• Dataset content:
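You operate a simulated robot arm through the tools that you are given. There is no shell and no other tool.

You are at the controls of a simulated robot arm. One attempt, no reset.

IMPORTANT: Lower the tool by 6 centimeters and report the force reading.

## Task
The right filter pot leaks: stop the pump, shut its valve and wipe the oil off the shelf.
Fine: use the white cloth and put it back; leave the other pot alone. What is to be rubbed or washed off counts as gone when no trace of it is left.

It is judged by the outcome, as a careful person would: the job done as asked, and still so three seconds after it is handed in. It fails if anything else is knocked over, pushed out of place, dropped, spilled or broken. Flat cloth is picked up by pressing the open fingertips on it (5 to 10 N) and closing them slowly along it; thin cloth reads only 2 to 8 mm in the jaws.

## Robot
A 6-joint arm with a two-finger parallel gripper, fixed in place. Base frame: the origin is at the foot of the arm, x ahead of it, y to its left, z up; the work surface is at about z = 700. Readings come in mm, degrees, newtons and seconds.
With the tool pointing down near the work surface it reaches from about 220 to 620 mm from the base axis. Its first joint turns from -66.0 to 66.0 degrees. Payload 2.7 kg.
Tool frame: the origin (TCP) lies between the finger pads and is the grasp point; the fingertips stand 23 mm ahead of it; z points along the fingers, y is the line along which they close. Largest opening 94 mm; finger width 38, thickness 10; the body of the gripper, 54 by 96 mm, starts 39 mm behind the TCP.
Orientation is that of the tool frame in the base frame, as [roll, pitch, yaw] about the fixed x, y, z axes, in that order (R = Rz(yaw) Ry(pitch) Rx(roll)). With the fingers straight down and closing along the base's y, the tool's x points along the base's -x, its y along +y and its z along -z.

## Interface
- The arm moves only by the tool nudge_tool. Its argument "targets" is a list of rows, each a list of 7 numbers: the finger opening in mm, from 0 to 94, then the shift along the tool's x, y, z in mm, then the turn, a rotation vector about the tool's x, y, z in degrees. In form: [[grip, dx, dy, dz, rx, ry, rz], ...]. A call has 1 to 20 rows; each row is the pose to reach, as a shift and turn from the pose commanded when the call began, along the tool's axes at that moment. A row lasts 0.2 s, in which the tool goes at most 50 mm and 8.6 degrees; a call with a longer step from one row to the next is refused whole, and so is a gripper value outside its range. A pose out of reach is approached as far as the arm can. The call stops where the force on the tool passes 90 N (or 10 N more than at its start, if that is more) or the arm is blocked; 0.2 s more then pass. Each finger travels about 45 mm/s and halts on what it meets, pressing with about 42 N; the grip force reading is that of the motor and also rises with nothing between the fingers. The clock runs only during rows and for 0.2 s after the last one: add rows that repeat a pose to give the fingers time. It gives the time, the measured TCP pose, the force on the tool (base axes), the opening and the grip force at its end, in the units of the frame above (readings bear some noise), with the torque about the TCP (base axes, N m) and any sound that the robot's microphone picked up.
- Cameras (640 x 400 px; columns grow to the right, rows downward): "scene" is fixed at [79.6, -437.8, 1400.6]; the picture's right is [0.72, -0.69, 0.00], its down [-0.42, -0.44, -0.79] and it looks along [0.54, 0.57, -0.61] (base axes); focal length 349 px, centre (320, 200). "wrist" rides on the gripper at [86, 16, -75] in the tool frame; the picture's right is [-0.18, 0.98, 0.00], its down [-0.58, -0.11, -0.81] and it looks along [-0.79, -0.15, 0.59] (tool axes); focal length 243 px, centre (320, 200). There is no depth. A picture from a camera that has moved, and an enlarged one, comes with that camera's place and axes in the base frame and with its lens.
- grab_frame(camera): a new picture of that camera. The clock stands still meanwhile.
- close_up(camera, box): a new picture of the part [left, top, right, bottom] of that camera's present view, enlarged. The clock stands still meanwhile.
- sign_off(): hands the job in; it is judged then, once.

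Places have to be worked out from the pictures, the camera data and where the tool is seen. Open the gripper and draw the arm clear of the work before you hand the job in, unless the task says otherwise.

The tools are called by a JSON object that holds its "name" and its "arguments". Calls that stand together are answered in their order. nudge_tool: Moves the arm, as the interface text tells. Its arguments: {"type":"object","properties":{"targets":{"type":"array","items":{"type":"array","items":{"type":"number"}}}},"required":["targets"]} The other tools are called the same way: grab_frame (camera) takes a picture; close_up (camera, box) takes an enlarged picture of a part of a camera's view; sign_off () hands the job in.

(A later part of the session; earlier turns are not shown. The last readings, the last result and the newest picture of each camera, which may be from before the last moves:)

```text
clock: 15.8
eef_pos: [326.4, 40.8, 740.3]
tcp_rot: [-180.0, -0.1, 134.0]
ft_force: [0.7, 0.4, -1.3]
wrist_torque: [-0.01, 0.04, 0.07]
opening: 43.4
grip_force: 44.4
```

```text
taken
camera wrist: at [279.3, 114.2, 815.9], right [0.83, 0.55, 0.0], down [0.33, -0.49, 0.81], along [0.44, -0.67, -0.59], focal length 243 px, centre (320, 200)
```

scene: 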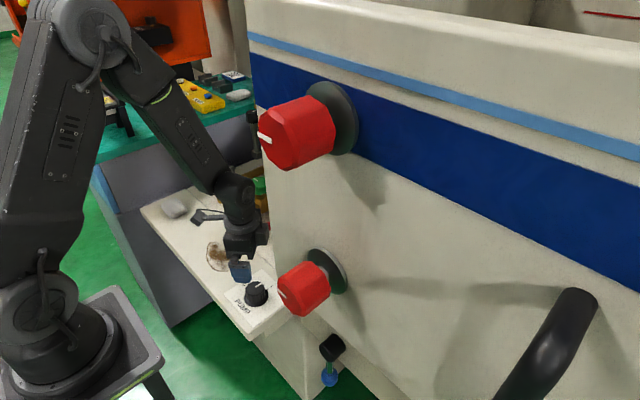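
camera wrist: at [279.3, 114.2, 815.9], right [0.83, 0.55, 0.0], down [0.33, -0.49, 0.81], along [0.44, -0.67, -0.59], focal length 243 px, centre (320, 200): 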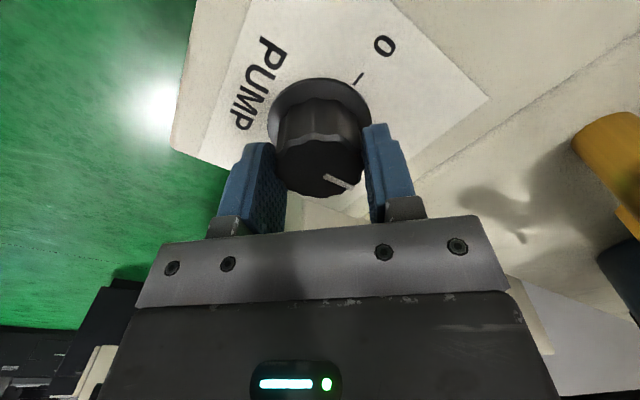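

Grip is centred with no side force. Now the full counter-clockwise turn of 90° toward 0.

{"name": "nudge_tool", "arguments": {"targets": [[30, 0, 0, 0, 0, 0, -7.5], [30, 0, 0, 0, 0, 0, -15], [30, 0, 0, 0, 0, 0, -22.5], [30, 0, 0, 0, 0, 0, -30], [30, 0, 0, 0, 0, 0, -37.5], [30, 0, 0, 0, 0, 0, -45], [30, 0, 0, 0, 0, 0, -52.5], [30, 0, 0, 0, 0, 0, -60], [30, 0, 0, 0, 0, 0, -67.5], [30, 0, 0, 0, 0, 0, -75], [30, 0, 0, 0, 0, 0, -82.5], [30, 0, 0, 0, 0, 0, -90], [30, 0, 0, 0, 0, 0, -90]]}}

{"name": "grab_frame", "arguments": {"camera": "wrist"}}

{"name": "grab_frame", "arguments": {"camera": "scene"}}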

• Requirement: Return each line exactly as written. Any picture gets left out.

• Task response:
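You operate a simulated robot arm through the tools that you are given. There is no shell and no other tool.

You are at the controls of a simulated robot arm. One attempt, no reset.

IMPORTANT: Lower the tool by 6 centimeters and report the force reading.

## Task
The right filter pot leaks: stop the pump, shut its valve and wipe the oil off the shelf.
Fine: use the white cloth and put it back; leave the other pot alone. What is to be rubbed or washed off counts as gone when no trace of it is left.

It is judged by the outcome, as a careful person would: the job done as asked, and still so three seconds after it is handed in. It fails if anything else is knocked over, pushed out of place, dropped, spilled or broken. Flat cloth is picked up by pressing the open fingertips on it (5 to 10 N) and closing them slowly along it; thin cloth reads only 2 to 8 mm in the jaws.

## Robot
A 6-joint arm with a two-finger parallel gripper, fixed in place. Base frame: the origin is at the foot of the arm, x ahead of it, y to its left, z up; the work surface is at about z = 700. Readings come in mm, degrees, newtons and seconds.
With the tool pointing down near the work surface it reaches from about 220 to 620 mm from the base axis. Its first joint turns from -66.0 to 66.0 degrees. Payload 2.7 kg.
Tool frame: the origin (TCP) lies between the finger pads and is the grasp point; the fingertips stand 23 mm ahead of it; z points along the fingers, y is the line along which they close. Largest opening 94 mm; finger width 38, thickness 10; the body of the gripper, 54 by 96 mm, starts 39 mm behind the TCP.
Orientation is that of the tool frame in the base frame, as [roll, pitch, yaw] about the fixed x, y, z axes, in that order (R = Rz(yaw) Ry(pitch) Rx(roll)). With the fingers straight down and closing along the base's y, the tool's x points along the base's -x, its y along +y and its z along -z.

## Interface
- The arm moves only by the tool nudge_tool. Its argument "targets" is a list of rows, each a list of 7 numbers: the finger opening in mm, from 0 to 94, then the shift along the tool's x, y, z in mm, then the turn, a rotation vector about the tool's x, y, z in degrees. In form: [[grip, dx, dy, dz, rx, ry, rz], ...]. A call has 1 to 20 rows; each row is the pose to reach, as a shift and turn from the pose commanded when the call began, along the tool's axes at that moment. A row lasts 0.2 s, in which the tool goes at most 50 mm and 8.6 degrees; a call with a longer step from one row to the next is refused whole, and so is a gripper value outside its range. A pose out of reach is approached as far as the arm can. The call stops where the force on the tool passes 90 N (or 10 N more than at its start, if that is more) or the arm is blocked; 0.2 s more then pass. Each finger travels about 45 mm/s and halts on what it meets, pressing with about 42 N; the grip force reading is that of the motor and also rises with nothing between the fingers. The clock runs only during rows and for 0.2 s after the last one: add rows that repeat a pose to give the fingers time. It gives the time, the measured TCP pose, the force on the tool (base axes), the opening and the grip force at its end, in the units of the frame above (readings bear some noise), with the torque about the TCP (base axes, N m) and any sound that the robot's microphone picked up.
- Cameras (640 x 400 px; columns grow to the right, rows downward): "scene" is fixed at [79.6, -437.8, 1400.6]; the picture's right is [0.72, -0.69, 0.00], its down [-0.42, -0.44, -0.79] and it looks along [0.54, 0.57, -0.61] (base axes); focal length 349 px, centre (320, 200). "wrist" rides on the gripper at [86, 16, -75] in the tool frame; the picture's right is [-0.18, 0.98, 0.00], its down [-0.58, -0.11, -0.81] and it looks along [-0.79, -0.15, 0.59] (tool axes); focal length 243 px, centre (320, 200). There is no depth. A picture from a camera that has moved, and an enlarged one, comes with that camera's place and axes in the base frame and with its lens.
- grab_frame(camera): a new picture of that camera. The clock stands still meanwhile.
- close_up(camera, box): a new picture of the part [left, top, right, bottom] of that camera's present view, enlarged. The clock stands still meanwhile.
- sign_off(): hands the job in; it is judged then, once.

Places have to be worked out from the pictures, the camera data and where the tool is seen. Open the gripper and draw the arm clear of the work before you hand the job in, unless the task says otherwise.

The tools are called by a JSON object that holds its "name" and its "arguments". Calls that stand together are answered in their order. nudge_tool: Moves the arm, as the interface text tells. Its arguments: {"type":"object","properties":{"targets":{"type":"array","items":{"type":"array","items":{"type":"number"}}}},"required":["targets"]} The other tools are called the same way: grab_frame (camera) takes a picture; close_up (camera, box) takes an enlarged picture of a part of a camera's view; sign_off () hands the job in.

(A later part of the session; earlier turns are not shown. The last readings, the last result and the newest picture of each camera, which may be from before the last moves:)

```text
clock: 15.8
eef_pos: [326.4, 40.8, 740.3]
tcp_rot: [-180.0, -0.1, 134.0]
ft_force: [0.7, 0.4, -1.3]
wrist_torque: [-0.01, 0.04, 0.07]
opening: 43.4
grip_force: 44.4
```

```text
taken
camera wrist: at [279.3, 114.2, 815.9], right [0.83, 0.55, 0.0], down [0.33, -0.49, 0.81], along [0.44, -0.67, -0.59], focal length 243 px, centre (320, 200)
```

scene: 
camera wrist: at [279.3, 114.2, 815.9], right [0.83, 0.55, 0.0], down [0.33, -0.49, 0.81], along [0.44, -0.67, -0.59], focal length 243 px, centre (320, 200): 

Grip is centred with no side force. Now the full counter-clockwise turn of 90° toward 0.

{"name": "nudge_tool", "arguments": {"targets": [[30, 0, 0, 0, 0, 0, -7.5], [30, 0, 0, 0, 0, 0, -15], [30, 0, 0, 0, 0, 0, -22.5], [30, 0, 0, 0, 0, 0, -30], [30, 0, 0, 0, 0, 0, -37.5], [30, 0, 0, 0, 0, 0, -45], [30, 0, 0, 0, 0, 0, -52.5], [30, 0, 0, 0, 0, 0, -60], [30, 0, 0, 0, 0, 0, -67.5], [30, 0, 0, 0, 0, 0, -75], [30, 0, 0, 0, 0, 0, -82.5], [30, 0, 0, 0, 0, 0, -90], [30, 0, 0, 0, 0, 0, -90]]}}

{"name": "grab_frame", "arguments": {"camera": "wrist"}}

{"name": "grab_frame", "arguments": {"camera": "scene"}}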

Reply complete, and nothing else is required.